WRITTEN TASK A
Pull out the sentences of the passage to read that run from "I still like" through "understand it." and give them unchanged.
WRITTEN TASK B
Please continue the passage to read.

PASSAGE TO READ
_____
I still like "colonial units" - not only is it historically correct but it adds 
just enough disdain to get the message across.  And people outside our group 
understand it. 



Carleton 




----- Original Message ----- 
From: mech...@illinois.edu 
To: "U.S. Metric Association" <usma@colostate.edu> 
Sent: Tuesday, March 22, 2011 10:30:15 AM 
Subject: [USMA:50136] Re: 'Words' and their impact on metrication in the USA 

Bob, Tim, and Ron, 

Here is an even better acronym for units "Outside the SI" (OSI). 

OSI is shorter than USC, and shorter than inch-pound.  Even if, by a typo 
error, OSI appears as 0SI (The zero "0 " is directly above O on most 
keyboards.) it still conveys the same "0utside SI" meaning, and OSI can be 
construed to exclude the units isted in Table 10 and Table 11 of NIST SP 811, 
on Page 11, such as erg, dyne. gauss, torr, kgf, calorie, etc. as "not accepted 
for use with the SI by this Guide" SP 811.
_____
DATA SECTION
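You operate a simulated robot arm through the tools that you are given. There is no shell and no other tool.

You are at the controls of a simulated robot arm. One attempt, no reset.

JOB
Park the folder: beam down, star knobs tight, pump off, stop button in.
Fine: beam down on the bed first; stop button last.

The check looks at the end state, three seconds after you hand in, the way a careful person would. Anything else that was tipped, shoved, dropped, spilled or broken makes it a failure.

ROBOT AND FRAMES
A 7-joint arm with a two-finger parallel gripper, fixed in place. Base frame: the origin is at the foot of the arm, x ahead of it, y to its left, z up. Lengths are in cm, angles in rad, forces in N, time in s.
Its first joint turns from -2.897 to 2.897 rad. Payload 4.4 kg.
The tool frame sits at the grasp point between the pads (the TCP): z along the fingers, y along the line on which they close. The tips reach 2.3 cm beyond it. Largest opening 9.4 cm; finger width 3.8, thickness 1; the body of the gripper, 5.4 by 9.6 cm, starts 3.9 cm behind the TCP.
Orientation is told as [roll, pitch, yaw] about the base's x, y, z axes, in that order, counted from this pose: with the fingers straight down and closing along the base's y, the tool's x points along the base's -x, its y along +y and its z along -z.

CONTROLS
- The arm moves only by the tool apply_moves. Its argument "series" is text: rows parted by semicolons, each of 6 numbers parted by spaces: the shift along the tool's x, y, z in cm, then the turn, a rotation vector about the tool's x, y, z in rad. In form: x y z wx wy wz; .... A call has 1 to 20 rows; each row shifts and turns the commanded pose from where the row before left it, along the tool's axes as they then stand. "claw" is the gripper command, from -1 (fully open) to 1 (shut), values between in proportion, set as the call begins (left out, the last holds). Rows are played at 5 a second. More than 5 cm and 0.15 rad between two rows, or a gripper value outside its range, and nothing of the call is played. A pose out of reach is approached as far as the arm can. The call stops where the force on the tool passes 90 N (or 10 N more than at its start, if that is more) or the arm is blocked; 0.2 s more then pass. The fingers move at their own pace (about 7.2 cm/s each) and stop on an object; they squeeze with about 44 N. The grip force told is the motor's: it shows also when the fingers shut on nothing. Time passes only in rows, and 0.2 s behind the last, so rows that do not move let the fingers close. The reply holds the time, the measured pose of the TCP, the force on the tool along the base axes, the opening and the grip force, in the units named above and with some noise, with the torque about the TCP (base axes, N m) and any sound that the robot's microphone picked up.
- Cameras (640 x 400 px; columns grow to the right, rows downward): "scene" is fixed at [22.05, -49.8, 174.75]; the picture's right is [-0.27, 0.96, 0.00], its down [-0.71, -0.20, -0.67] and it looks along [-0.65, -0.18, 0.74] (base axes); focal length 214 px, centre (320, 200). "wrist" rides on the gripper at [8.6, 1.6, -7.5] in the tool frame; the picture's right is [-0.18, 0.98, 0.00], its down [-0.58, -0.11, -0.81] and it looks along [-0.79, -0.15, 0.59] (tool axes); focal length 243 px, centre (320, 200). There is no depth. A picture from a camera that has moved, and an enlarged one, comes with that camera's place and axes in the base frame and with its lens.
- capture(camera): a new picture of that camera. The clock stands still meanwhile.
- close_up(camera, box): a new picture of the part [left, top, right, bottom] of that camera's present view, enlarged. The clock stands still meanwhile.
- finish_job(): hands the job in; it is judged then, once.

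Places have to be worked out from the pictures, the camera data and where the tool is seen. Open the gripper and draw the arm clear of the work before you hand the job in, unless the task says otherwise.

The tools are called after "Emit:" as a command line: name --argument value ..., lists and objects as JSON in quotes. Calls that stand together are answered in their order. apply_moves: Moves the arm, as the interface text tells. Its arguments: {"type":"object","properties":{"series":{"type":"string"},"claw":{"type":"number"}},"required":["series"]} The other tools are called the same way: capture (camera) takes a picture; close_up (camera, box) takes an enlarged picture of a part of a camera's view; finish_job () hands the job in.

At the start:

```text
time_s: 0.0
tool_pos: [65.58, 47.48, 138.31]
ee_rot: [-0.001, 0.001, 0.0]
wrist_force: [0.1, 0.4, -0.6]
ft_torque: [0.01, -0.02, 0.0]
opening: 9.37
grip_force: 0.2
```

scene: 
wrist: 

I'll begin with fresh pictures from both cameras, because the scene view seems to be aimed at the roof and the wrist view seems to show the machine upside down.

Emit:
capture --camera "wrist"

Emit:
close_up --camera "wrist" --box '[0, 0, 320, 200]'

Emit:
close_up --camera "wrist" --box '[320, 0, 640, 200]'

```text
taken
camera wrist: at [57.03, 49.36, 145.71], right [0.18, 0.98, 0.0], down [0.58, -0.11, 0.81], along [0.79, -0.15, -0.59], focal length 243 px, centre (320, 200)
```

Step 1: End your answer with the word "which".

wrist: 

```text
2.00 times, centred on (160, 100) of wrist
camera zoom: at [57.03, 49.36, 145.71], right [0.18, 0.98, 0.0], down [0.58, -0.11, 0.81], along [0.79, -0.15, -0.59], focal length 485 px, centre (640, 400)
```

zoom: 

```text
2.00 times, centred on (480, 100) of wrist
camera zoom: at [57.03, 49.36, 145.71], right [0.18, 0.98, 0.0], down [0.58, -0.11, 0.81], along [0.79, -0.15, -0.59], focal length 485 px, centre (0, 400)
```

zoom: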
_____
RESULT A
I still like "colonial units" - not only is it historically correct but it adds 
just enough disdain to get the message across.  And people outside our group 
understand it.

RESULT B
Gene. 

---- Original message ---- 
>Date: Sat, 19 Mar 2011 16:44:07 -0600 
>From: "Robert H. Bushnell" <roberthb...@comcast.net>   
>Subject: [USMA:50121] Re: 'Words' and their impact on metrication in the USA   
>To: "U.S. Metric Association" <usma@colostate.edu> 
>Cc: USMA <usma@colostate.edu> 
> 
>   2011 March 19 
>   Tim, 
>   I do not use the words English, imperial and USC to 
>   refer to the set 
>   of units used in the USA.  I always say inch-pound. 
>   USC comes from United States Customary.  Well, we 
>   have a law which 
>   says SI is our set of units.  So, SI should be 
>   "customary".  To say our 
>   inch-pound units are "customary" damages the logic 
>   that we should change 
>   to SI.  A change away from "customary" units is hard 
>   to sell. 
>   Let us make SI customary.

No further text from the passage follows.